------ Provided material

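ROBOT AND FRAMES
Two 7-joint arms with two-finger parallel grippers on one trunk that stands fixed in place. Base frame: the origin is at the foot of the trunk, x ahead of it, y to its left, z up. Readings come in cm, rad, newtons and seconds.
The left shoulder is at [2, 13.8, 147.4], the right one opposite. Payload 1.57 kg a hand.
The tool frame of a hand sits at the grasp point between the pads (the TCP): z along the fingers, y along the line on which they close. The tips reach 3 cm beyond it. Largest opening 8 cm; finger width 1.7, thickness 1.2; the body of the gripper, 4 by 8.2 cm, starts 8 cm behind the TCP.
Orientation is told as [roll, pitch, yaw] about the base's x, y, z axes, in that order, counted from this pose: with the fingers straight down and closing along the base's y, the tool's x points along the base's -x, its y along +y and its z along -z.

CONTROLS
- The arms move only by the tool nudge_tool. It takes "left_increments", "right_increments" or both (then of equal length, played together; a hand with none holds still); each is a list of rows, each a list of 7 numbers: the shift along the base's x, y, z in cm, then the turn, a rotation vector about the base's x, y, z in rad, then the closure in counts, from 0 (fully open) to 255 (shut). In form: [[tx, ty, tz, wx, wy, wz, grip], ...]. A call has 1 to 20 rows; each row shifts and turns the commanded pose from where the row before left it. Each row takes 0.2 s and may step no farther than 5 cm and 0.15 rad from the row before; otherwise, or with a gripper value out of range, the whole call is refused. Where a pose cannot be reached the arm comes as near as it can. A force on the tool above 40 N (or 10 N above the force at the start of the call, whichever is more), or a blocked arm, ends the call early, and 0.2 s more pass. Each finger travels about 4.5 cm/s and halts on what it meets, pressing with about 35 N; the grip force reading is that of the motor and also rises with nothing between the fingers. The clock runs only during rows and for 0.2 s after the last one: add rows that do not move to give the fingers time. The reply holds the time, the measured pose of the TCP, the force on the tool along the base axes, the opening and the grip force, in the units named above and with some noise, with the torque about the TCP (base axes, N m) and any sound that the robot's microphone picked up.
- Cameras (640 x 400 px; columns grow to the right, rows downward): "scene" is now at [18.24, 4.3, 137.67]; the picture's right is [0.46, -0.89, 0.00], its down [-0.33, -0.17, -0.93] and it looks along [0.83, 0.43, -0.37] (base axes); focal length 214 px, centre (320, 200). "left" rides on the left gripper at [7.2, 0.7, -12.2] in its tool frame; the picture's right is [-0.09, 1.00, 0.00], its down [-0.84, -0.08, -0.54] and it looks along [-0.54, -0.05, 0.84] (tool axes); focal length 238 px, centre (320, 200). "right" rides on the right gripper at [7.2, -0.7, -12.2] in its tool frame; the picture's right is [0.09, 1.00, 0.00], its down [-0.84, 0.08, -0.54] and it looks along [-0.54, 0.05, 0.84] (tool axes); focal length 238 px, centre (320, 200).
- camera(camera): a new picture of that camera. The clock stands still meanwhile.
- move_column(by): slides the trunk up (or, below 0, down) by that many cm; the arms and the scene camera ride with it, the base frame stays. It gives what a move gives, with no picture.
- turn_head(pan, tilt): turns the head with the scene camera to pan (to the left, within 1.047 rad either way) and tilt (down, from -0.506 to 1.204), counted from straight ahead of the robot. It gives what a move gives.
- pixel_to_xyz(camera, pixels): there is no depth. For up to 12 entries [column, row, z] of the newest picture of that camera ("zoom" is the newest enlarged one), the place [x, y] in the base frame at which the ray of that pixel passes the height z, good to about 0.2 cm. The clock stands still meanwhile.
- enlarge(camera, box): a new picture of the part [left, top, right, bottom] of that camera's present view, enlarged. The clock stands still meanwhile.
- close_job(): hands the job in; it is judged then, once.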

------------
------ Page extract

Charles Socarides and Amelia Workman in How to Live on Earth
(©Hunter Canning)

There are a host of dreamers filling off-Broadway stages right now. Sadly, most of them are finding themselves thwarted in their pursuit of happiness or greater things in life.

Downtown at HERE Arts Center, a quartet of people who are looking, quite literally, to the stars are at the center of MJ Kaufman’s How to Live on Earth, each of them hoping to become one of the chosen few to help colonize Mars. Should they be chosen, Kaufman’s characters---a nerdy computer programmer, an aimless teen, a timid librarian, and an alpha-male MD/PhD---would all have to leave behind loved ones, and it’s the conflicts that arise as the applicants wait that provide the primary drama of Earth.

In an age of reality television which focuses on “I hope I get it” drama, Kaufman’s conceit, which ultimately provides a gentle lesson in being present in one’s world and not dreaming of one somewhere else, refreshes. Unfortunately, the playwright’s meandering plot-lines and one-dimensional characters make portions of Earth slow going.

Directed with economy by Adrienne Campbell-Holt, the show does, however, spark thanks to a trio of beautifully conceived performances. Amelia Workman touches as the librarian who seems to shake at the site of anything but a book, and in one the piece’s many dual turns, Charles Socarides makes the overly aggressive doctor the sort of character theatergoers love to hate and delights as a cloistered poet who becomes involved with the librarian.


Genevieve Hulme-Beaman in Pondling
(©Paul McCarthy)

Shifting uptown to 59E59 Theaters, a younger dreamer takes center stage in Genevieve Hulme-Beaman’s Pondling . In this solo show, Hulme-Beaman, produced by the Gúna Nua Theatre Company and Ramblinman, plays a young girl in rural Ireland who is obsessed with gaining the attention and love of an older boy (he’s 14), Johnno Boyle O’Connor, and finding a glamorous maternal figure.

------------

• _Requirement 1_: I need the page extract again, verbatim and complete.
• _Requirement 2_: Nothing but the lines from the one with "The left shoulder" to the one with "The tool frame" should be echoed, both of them included, exactly as written. Set them in a Markdown table: Number counts from 1, Entry holds the line, and blank lines are dropped.

• _Task result 1_:
Charles Socarides and Amelia Workman in How to Live on Earth
(©Hunter Canning)

There are a host of dreamers filling off-Broadway stages right now. Sadly, most of them are finding themselves thwarted in their pursuit of happiness or greater things in life.

Downtown at HERE Arts Center, a quartet of people who are looking, quite literally, to the stars are at the center of MJ Kaufman’s How to Live on Earth, each of them hoping to become one of the chosen few to help colonize Mars. Should they be chosen, Kaufman’s characters---a nerdy computer programmer, an aimless teen, a timid librarian, and an alpha-male MD/PhD---would all have to leave behind loved ones, and it’s the conflicts that arise as the applicants wait that provide the primary drama of Earth.

In an age of reality television which focuses on “I hope I get it” drama, Kaufman’s conceit, which ultimately provides a gentle lesson in being present in one’s world and not dreaming of one somewhere else, refreshes. Unfortunately, the playwright’s meandering plot-lines and one-dimensional characters make portions of Earth slow going.

Directed with economy by Adrienne Campbell-Holt, the show does, however, spark thanks to a trio of beautifully conceived performances. Amelia Workman touches as the librarian who seems to shake at the site of anything but a book, and in one the piece’s many dual turns, Charles Socarides makes the overly aggressive doctor the sort of character theatergoers love to hate and delights as a cloistered poet who becomes involved with the librarian.


Genevieve Hulme-Beaman in Pondling
(©Paul McCarthy)

Shifting uptown to 59E59 Theaters, a younger dreamer takes center stage in Genevieve Hulme-Beaman’s Pondling . In this solo show, Hulme-Beaman, produced by the Gúna Nua Theatre Company and Ramblinman, plays a young girl in rural Ireland who is obsessed with gaining the attention and love of an older boy (he’s 14), Johnno Boyle O’Connor, and finding a glamorous maternal figure.

• _Task result 2_:
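| Number | Entry |
|---|---|
| 1 | The left shoulder is at [2, 13.8, 147.4], the right one opposite. Payload 1.57 kg a hand. |
| 2 | The tool frame of a hand sits at the grasp point between the pads (the TCP): z along the fingers, y along the line on which they close. The tips reach 3 cm beyond it. Largest opening 8 cm; finger width 1.7, thickness 1.2; the body of the gripper, 4 by 8.2 cm, starts 8 cm behind the TCP. |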